→ Short problem: Write out all the data again, exactly as it stands.

→ Data segment:

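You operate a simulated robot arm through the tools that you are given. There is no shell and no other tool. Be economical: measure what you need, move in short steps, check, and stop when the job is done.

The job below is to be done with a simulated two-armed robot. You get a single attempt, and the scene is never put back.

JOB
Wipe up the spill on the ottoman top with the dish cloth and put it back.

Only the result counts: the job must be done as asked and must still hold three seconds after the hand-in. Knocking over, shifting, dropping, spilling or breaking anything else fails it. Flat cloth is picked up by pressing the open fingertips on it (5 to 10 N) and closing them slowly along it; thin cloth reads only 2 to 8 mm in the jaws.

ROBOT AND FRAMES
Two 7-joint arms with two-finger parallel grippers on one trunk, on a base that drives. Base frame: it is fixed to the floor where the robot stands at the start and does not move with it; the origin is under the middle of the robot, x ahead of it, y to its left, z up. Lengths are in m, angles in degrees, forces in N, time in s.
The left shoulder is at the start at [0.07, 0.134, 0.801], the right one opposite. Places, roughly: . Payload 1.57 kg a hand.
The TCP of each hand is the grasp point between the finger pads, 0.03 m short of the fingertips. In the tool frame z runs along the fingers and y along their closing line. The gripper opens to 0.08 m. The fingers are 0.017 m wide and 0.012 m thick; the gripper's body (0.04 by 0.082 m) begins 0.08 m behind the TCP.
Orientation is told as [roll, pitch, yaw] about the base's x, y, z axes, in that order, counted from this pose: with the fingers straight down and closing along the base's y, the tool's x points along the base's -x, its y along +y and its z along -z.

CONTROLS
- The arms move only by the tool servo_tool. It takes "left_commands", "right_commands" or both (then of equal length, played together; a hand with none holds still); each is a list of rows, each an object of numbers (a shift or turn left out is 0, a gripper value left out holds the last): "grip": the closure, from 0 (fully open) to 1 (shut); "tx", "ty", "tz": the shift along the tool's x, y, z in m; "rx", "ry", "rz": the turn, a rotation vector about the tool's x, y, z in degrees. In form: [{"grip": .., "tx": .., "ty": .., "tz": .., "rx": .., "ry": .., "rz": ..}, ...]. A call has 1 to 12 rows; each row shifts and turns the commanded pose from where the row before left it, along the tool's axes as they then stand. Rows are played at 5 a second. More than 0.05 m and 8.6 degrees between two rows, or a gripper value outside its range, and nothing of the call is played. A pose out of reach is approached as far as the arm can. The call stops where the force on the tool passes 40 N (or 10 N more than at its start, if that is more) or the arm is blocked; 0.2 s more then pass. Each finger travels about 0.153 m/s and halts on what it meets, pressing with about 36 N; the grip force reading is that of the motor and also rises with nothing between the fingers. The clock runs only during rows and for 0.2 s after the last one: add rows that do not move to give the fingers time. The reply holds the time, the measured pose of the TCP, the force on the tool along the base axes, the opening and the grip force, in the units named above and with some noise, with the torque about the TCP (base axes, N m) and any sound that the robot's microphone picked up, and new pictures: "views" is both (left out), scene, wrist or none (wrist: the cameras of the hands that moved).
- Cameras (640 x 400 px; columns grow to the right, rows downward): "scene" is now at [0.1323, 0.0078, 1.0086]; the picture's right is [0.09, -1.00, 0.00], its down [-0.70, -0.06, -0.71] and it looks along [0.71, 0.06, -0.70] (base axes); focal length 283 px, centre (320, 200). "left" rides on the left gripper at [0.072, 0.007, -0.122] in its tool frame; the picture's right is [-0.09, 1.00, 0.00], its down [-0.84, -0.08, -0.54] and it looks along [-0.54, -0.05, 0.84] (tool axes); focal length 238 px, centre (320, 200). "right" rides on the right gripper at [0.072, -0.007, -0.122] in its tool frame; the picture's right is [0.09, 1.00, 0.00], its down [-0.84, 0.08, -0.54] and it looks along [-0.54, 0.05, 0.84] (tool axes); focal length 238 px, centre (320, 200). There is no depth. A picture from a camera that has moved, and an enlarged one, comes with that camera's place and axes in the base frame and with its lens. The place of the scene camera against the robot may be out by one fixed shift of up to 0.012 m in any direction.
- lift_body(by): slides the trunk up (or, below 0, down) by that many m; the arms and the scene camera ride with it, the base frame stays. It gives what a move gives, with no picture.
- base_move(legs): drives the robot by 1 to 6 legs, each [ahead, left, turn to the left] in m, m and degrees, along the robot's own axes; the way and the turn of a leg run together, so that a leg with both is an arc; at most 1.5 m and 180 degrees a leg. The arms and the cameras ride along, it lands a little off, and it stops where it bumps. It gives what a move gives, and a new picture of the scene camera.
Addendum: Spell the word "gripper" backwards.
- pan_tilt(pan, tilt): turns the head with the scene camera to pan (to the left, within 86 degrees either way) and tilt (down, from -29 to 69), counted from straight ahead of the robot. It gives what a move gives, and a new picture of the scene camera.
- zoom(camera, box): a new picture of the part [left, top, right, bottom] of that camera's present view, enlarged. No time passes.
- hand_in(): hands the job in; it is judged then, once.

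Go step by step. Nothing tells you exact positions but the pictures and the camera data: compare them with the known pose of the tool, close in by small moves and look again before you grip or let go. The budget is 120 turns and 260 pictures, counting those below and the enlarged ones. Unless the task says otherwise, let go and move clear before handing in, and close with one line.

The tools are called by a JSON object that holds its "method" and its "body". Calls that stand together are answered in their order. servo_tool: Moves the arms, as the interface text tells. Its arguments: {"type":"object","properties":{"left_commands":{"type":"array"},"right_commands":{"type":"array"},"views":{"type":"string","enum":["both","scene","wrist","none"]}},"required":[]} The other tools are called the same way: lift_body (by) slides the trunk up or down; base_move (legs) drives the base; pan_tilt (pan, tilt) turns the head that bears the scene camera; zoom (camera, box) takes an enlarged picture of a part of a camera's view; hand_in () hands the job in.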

→ Written answer:
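You operate a simulated robot arm through the tools that you are given. There is no shell and no other tool. Be economical: measure what you need, move in short steps, check, and stop when the job is done.

The job below is to be done with a simulated two-armed robot. You get a single attempt, and the scene is never put back.

JOB
Wipe up the spill on the ottoman top with the dish cloth and put it back.

Only the result counts: the job must be done as asked and must still hold three seconds after the hand-in. Knocking over, shifting, dropping, spilling or breaking anything else fails it. Flat cloth is picked up by pressing the open fingertips on it (5 to 10 N) and closing them slowly along it; thin cloth reads only 2 to 8 mm in the jaws.

ROBOT AND FRAMES
Two 7-joint arms with two-finger parallel grippers on one trunk, on a base that drives. Base frame: it is fixed to the floor where the robot stands at the start and does not move with it; the origin is under the middle of the robot, x ahead of it, y to its left, z up. Lengths are in m, angles in degrees, forces in N, time in s.
The left shoulder is at the start at [0.07, 0.134, 0.801], the right one opposite. Places, roughly: . Payload 1.57 kg a hand.
The TCP of each hand is the grasp point between the finger pads, 0.03 m short of the fingertips. In the tool frame z runs along the fingers and y along their closing line. The gripper opens to 0.08 m. The fingers are 0.017 m wide and 0.012 m thick; the gripper's body (0.04 by 0.082 m) begins 0.08 m behind the TCP.
Orientation is told as [roll, pitch, yaw] about the base's x, y, z axes, in that order, counted from this pose: with the fingers straight down and closing along the base's y, the tool's x points along the base's -x, its y along +y and its z along -z.

CONTROLS
- The arms move only by the tool servo_tool. It takes "left_commands", "right_commands" or both (then of equal length, played together; a hand with none holds still); each is a list of rows, each an object of numbers (a shift or turn left out is 0, a gripper value left out holds the last): "grip": the closure, from 0 (fully open) to 1 (shut); "tx", "ty", "tz": the shift along the tool's x, y, z in m; "rx", "ry", "rz": the turn, a rotation vector about the tool's x, y, z in degrees. In form: [{"grip": .., "tx": .., "ty": .., "tz": .., "rx": .., "ry": .., "rz": ..}, ...]. A call has 1 to 12 rows; each row shifts and turns the commanded pose from where the row before left it, along the tool's axes as they then stand. Rows are played at 5 a second. More than 0.05 m and 8.6 degrees between two rows, or a gripper value outside its range, and nothing of the call is played. A pose out of reach is approached as far as the arm can. The call stops where the force on the tool passes 40 N (or 10 N more than at its start, if that is more) or the arm is blocked; 0.2 s more then pass. Each finger travels about 0.153 m/s and halts on what it meets, pressing with about 36 N; the grip force reading is that of the motor and also rises with nothing between the fingers. The clock runs only during rows and for 0.2 s after the last one: add rows that do not move to give the fingers time. The reply holds the time, the measured pose of the TCP, the force on the tool along the base axes, the opening and the grip force, in the units named above and with some noise, with the torque about the TCP (base axes, N m) and any sound that the robot's microphone picked up, and new pictures: "views" is both (left out), scene, wrist or none (wrist: the cameras of the hands that moved).
- Cameras (640 x 400 px; columns grow to the right, rows downward): "scene" is now at [0.1323, 0.0078, 1.0086]; the picture's right is [0.09, -1.00, 0.00], its down [-0.70, -0.06, -0.71] and it looks along [0.71, 0.06, -0.70] (base axes); focal length 283 px, centre (320, 200). "left" rides on the left gripper at [0.072, 0.007, -0.122] in its tool frame; the picture's right is [-0.09, 1.00, 0.00], its down [-0.84, -0.08, -0.54] and it looks along [-0.54, -0.05, 0.84] (tool axes); focal length 238 px, centre (320, 200). "right" rides on the right gripper at [0.072, -0.007, -0.122] in its tool frame; the picture's right is [0.09, 1.00, 0.00], its down [-0.84, 0.08, -0.54] and it looks along [-0.54, 0.05, 0.84] (tool axes); focal length 238 px, centre (320, 200). There is no depth. A picture from a camera that has moved, and an enlarged one, comes with that camera's place and axes in the base frame and with its lens. The place of the scene camera against the robot may be out by one fixed shift of up to 0.012 m in any direction.
- lift_body(by): slides the trunk up (or, below 0, down) by that many m; the arms and the scene camera ride with it, the base frame stays. It gives what a move gives, with no picture.
- base_move(legs): drives the robot by 1 to 6 legs, each [ahead, left, turn to the left] in m, m and degrees, along the robot's own axes; the way and the turn of a leg run together, so that a leg with both is an arc; at most 1.5 m and 180 degrees a leg. The arms and the cameras ride along, it lands a little off, and it stops where it bumps. It gives what a move gives, and a new picture of the scene camera.
Addendum: Spell the word "gripper" backwards.
- pan_tilt(pan, tilt): turns the head with the scene camera to pan (to the left, within 86 degrees either way) and tilt (down, from -29 to 69), counted from straight ahead of the robot. It gives what a move gives, and a new picture of the scene camera.
- zoom(camera, box): a new picture of the part [left, top, right, bottom] of that camera's present view, enlarged. No time passes.
- hand_in(): hands the job in; it is judged then, once.

Go step by step. Nothing tells you exact positions but the pictures and the camera data: compare them with the known pose of the tool, close in by small moves and look again before you grip or let go. The budget is 120 turns and 260 pictures, counting those below and the enlarged ones. Unless the task says otherwise, let go and move clear before handing in, and close with one line.

The tools are called by a JSON object that holds its "method" and its "body". Calls that stand together are answered in their order. servo_tool: Moves the arms, as the interface text tells. Its arguments: {"type":"object","properties":{"left_commands":{"type":"array"},"right_commands":{"type":"array"},"views":{"type":"string","enum":["both","scene","wrist","none"]}},"required":[]} The other tools are called the same way: lift_body (by) slides the trunk up or down; base_move (legs) drives the base; pan_tilt (pan, tilt) turns the head that bears the scene camera; zoom (camera, box) takes an enlarged picture of a part of a camera's view; hand_in () hands the job in.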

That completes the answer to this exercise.